> Goal: Each line of the material must be returned exactly. The answer is a JSON array that holds each line as a string and skips blank lines.
Begin
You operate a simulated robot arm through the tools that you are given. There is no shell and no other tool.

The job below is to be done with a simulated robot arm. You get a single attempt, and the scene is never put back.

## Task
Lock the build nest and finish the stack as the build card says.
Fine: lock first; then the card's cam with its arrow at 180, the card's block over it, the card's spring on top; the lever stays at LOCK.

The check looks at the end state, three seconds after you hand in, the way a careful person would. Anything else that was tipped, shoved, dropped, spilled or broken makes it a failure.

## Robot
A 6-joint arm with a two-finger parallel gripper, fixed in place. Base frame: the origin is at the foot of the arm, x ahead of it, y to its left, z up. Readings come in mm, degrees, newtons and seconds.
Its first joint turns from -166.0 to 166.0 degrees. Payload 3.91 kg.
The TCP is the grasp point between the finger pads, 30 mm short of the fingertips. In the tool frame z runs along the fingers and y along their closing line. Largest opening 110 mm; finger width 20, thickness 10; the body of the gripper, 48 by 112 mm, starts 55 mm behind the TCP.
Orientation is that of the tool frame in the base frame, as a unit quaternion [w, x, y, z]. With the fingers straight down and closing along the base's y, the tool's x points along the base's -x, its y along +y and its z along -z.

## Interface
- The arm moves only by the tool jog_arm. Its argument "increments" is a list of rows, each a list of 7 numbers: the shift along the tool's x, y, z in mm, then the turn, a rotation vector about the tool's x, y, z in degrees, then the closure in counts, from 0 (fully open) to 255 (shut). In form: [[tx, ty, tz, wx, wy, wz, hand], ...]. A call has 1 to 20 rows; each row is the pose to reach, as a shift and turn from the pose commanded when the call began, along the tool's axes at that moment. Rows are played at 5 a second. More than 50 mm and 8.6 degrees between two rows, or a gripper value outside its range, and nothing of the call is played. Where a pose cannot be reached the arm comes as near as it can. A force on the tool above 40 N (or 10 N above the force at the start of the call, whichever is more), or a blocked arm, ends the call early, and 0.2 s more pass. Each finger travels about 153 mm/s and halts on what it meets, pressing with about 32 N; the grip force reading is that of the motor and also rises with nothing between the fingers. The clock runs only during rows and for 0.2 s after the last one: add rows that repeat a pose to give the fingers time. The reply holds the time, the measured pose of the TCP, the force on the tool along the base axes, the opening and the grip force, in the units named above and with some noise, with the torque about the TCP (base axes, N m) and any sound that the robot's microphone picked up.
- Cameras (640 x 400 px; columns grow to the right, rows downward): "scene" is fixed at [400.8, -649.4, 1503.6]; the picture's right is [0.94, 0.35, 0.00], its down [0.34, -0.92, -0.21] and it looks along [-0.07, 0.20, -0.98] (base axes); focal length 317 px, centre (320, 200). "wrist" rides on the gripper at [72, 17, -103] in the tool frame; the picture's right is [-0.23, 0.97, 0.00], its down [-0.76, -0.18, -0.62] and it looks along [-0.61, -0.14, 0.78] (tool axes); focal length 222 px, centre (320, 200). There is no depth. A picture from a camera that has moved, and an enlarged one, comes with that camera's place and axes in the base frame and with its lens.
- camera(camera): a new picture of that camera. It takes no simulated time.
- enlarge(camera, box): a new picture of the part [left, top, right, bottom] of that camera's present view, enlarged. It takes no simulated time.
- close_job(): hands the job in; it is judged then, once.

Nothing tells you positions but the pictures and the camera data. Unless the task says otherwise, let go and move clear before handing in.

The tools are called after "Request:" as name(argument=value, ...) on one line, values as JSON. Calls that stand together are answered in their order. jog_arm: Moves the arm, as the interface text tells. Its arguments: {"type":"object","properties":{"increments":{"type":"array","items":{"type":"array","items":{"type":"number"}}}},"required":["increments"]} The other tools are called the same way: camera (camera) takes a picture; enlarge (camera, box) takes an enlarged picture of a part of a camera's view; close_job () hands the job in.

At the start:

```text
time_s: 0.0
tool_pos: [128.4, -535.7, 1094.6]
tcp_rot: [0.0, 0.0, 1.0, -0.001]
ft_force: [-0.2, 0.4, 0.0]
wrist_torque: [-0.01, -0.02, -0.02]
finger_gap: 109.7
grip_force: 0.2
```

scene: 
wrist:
End
> Complete response:
[
  "You operate a simulated robot arm through the tools that you are given. There is no shell and no other tool.",
  "The job below is to be done with a simulated robot arm. You get a single attempt, and the scene is never put back.",
  "## Task",
  "Lock the build nest and finish the stack as the build card says.",
  "Fine: lock first; then the card's cam with its arrow at 180, the card's block over it, the card's spring on top; the lever stays at LOCK.",
  "The check looks at the end state, three seconds after you hand in, the way a careful person would. Anything else that was tipped, shoved, dropped, spilled or broken makes it a failure.",
  "## Robot",
  "A 6-joint arm with a two-finger parallel gripper, fixed in place. Base frame: the origin is at the foot of the arm, x ahead of it, y to its left, z up. Readings come in mm, degrees, newtons and seconds.",
  "Its first joint turns from -166.0 to 166.0 degrees. Payload 3.91 kg.",
  "The TCP is the grasp point between the finger pads, 30 mm short of the fingertips. In the tool frame z runs along the fingers and y along their closing line. Largest opening 110 mm; finger width 20, thickness 10; the body of the gripper, 48 by 112 mm, starts 55 mm behind the TCP.",
  "Orientation is that of the tool frame in the base frame, as a unit quaternion [w, x, y, z]. With the fingers straight down and closing along the base's y, the tool's x points along the base's -x, its y along +y and its z along -z.",
  "## Interface",
  "- The arm moves only by the tool jog_arm. Its argument \"increments\" is a list of rows, each a list of 7 numbers: the shift along the tool's x, y, z in mm, then the turn, a rotation vector about the tool's x, y, z in degrees, then the closure in counts, from 0 (fully open) to 255 (shut). In form: [[tx, ty, tz, wx, wy, wz, hand], ...]. A call has 1 to 20 rows; each row is the pose to reach, as a shift and turn from the pose commanded when the call began, along the tool's axes at that moment. Rows are played at 5 a second. More than 50 mm and 8.6 degrees between two rows, or a gripper value outside its range, and nothing of the call is played. Where a pose cannot be reached the arm comes as near as it can. A force on the tool above 40 N (or 10 N above the force at the start of the call, whichever is more), or a blocked arm, ends the call early, and 0.2 s more pass. Each finger travels about 153 mm/s and halts on what it meets, pressing with about 32 N; the grip force reading is that of the motor and also rises with nothing between the fingers. The clock runs only during rows and for 0.2 s after the last one: add rows that repeat a pose to give the fingers time. The reply holds the time, the measured pose of the TCP, the force on the tool along the base axes, the opening and the grip force, in the units named above and with some noise, with the torque about the TCP (base axes, N m) and any sound that the robot's microphone picked up.",
  "- Cameras (640 x 400 px; columns grow to the right, rows downward): \"scene\" is fixed at [400.8, -649.4, 1503.6]; the picture's right is [0.94, 0.35, 0.00], its down [0.34, -0.92, -0.21] and it looks along [-0.07, 0.20, -0.98] (base axes); focal length 317 px, centre (320, 200). \"wrist\" rides on the gripper at [72, 17, -103] in the tool frame; the picture's right is [-0.23, 0.97, 0.00], its down [-0.76, -0.18, -0.62] and it looks along [-0.61, -0.14, 0.78] (tool axes); focal length 222 px, centre (320, 200). There is no depth. A picture from a camera that has moved, and an enlarged one, comes with that camera's place and axes in the base frame and with its lens.",
  "- camera(camera): a new picture of that camera. It takes no simulated time.",
  "- enlarge(camera, box): a new picture of the part [left, top, right, bottom] of that camera's present view, enlarged. It takes no simulated time.",
  "- close_job(): hands the job in; it is judged then, once.",
  "Nothing tells you positions but the pictures and the camera data. Unless the task says otherwise, let go and move clear before handing in.",
  "The tools are called after \"Request:\" as name(argument=value, ...) on one line, values as JSON. Calls that stand together are answered in their order. jog_arm: Moves the arm, as the interface text tells. Its arguments: {\"type\":\"object\",\"properties\":{\"increments\":{\"type\":\"array\",\"items\":{\"type\":\"array\",\"items\":{\"type\":\"number\"}}}},\"required\":[\"increments\"]} The other tools are called the same way: camera (camera) takes a picture; enlarge (camera, box) takes an enlarged picture of a part of a camera's view; close_job () hands the job in.",
  "At the start:",
  "```text",
  "time_s: 0.0",
  "tool_pos: [128.4, -535.7, 1094.6]",
  "tcp_rot: [0.0, 0.0, 1.0, -0.001]",
  "ft_force: [-0.2, 0.4, 0.0]",
  "wrist_torque: [-0.01, -0.02, -0.02]",
  "finger_gap: 109.7",
  "grip_force: 0.2",
  "```",
  "scene: ",
  "wrist:"
]